7/10
Witty and inventive indy film that goes outside genres
18 September 2011
Warning: Spoilers
"Lady Magdalene's" combines an inventive story with a cast and crew (and a writer - director - producer - supporting actor - composer - lyricist) who are clearly having the time and delight of their lives. Their enthusiasm shows up on screen.

It also ends up having "six genres in a head-on collision," as author Brad Linaweaver described it. That won't be to everyone's taste, especially for those wanting a straight-ahead plot. Yet it has considerable rewards if one is patient with it, as I admit that I had to be.

This "suspense/comedy" has an IRS investigator, on inter-agency exchange duty as a federal air marshal, being called out for making a misstep in apprehending a suspected terrorist. He's actually right in his suspicions, though he doesn't know that.

Yet his supposed screw-up gets him sent to one of the oddest corners of IRS purgatory: He's made the latest receiver and manager of a legal brothel, long troubled and owing taxes, outside Pahrump, Nevada. (This was inspired by an actual case.)

The lovely, erhm, working women all around him may be hiding a few surprises, including links to the case that put him in career limbo. And is the pleasure-fulfillment engineer he's falling for exactly who she seems? He's determined to track these mysteries, and his chase goes from a shooting range to Hoover Dam to a mysterious medical research facility. Oh, and to a Pahrump casino with two-for-one dinner buffets!

Nichelle Nichols is the determined, beset, but always sexy madam of this establishment, trying to clean up after her late lover (its former owner) and his losses at the craps table. She has the girls join her in a stab at gaining local respectability that's too pleasing and unexpected to be spoiled here.

The tracing-the-terrorists action, ultimately weaving through the silken curtains of Lady Magdalene's pleasure dome, does gets too intricate in the last half-hour, though the story leaves no loose ends. It also is more clearly told in the DVD / demand-video version than in the earlier theatrical screenings, with background details being placed in flashbacks.

Presenting all the detail without confusion finally gets beyond the acting confidence of most of the undeniably lovely working girls — though not at all for Nichols, nor for fellow leads Ethan Keogh and Susan Smythe.

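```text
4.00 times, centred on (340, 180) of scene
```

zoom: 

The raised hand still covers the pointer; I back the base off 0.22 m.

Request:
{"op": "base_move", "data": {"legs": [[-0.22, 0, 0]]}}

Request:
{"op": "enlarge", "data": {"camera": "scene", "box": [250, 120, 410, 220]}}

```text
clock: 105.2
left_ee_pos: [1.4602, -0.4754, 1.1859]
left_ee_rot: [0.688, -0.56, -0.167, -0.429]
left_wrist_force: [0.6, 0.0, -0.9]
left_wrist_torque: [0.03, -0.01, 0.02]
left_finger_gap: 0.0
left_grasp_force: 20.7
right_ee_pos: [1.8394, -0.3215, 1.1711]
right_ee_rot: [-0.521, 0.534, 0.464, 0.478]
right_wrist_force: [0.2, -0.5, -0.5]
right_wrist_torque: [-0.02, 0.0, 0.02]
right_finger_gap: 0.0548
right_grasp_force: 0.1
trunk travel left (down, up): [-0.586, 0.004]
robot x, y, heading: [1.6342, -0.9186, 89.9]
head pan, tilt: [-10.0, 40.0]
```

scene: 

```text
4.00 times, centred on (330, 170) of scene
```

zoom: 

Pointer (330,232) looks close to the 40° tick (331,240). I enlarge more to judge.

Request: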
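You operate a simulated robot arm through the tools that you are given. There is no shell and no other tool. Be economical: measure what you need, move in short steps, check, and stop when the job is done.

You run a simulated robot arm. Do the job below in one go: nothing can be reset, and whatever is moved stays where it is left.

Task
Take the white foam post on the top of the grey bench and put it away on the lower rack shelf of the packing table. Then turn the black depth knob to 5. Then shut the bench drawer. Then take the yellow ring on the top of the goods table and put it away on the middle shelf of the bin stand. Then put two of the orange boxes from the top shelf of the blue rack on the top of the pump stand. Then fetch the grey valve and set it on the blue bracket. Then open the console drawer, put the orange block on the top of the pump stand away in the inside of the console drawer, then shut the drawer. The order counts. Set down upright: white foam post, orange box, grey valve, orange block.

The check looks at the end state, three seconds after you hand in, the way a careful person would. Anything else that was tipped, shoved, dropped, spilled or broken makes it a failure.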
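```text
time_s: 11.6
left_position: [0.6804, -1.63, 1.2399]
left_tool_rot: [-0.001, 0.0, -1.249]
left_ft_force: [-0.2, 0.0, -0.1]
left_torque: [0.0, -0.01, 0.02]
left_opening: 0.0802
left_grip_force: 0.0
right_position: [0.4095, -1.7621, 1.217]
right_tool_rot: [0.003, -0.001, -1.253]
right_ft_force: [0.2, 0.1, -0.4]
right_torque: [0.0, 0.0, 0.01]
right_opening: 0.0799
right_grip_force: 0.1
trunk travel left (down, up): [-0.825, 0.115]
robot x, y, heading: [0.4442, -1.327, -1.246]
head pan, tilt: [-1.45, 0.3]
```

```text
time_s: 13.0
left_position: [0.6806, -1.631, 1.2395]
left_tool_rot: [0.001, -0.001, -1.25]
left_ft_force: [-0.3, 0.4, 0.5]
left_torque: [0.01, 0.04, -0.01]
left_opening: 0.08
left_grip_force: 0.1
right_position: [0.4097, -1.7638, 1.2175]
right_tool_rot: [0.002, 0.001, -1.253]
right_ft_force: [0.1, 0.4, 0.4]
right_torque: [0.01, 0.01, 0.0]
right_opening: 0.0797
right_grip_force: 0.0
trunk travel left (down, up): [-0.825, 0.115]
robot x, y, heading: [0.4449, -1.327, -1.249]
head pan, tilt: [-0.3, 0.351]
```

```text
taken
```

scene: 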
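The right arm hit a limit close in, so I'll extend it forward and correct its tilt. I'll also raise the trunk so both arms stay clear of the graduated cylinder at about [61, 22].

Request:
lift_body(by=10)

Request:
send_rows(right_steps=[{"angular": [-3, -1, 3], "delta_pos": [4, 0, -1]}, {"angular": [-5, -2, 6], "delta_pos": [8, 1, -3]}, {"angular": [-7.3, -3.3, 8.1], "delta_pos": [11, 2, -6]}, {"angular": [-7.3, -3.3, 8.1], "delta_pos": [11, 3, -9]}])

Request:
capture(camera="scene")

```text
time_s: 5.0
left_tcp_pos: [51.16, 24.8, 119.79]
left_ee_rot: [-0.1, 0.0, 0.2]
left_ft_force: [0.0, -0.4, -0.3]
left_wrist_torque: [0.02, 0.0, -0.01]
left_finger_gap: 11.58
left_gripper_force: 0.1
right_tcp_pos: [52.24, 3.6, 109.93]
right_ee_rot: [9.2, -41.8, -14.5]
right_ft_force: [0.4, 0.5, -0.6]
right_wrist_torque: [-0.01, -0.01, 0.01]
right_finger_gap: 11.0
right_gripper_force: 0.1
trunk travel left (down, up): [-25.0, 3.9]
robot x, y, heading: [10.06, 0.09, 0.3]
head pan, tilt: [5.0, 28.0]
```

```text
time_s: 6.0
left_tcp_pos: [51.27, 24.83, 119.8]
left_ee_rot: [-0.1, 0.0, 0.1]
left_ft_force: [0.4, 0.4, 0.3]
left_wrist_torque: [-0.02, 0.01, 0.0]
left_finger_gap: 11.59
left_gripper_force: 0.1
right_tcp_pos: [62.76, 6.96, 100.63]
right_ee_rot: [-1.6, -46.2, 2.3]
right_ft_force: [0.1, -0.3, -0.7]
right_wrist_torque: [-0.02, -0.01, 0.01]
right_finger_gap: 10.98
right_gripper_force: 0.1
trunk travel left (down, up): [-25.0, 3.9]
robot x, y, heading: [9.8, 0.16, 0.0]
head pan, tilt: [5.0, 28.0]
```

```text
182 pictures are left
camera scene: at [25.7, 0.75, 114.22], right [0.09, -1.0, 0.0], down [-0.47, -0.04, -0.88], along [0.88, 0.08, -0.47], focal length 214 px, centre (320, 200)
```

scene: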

Yet they're all game for the effort, and their enthusiasm ends up winning out, right up to and through the closing credits.

I saw this film being developed over several years of updates from protean creator Neil Schulman himself at libertarian venues. (Although I have known him for a decade, I had no role in this production, nor did I write this review at his instigation.)

It doesn't have high polish, yet it makes more out of a half-million dollars than most big-studio "high concepts" do with fifty times the budget and a tenth the intelligence.

It did save money to have Neil's mother, daughter, ex-wife, and late father (!) manage to take part in the proceedings, as well as other friends who add anti-authoritarian asides that never lose the comic beat. (The plot does have digressions, but they end up being meaningful in retrospect.)

This is an independent creation that makes the most of current tools, but does suffer at times from the limitations of its budget. The sound levels and editing are inconsistent, though such faults are less evident on the small screen than on the large. Some of the visual contrasts and transitions don't work smoothly, though the DVD edit improves on earlier screenings.

Yet if you're in the mood for an audacious esthetic goulash — not at all evenly cooked to one consistency of tone — that combines thriller, comedy, musical, camp, satirical, and political sensibilities, you will very likely be well-entertained.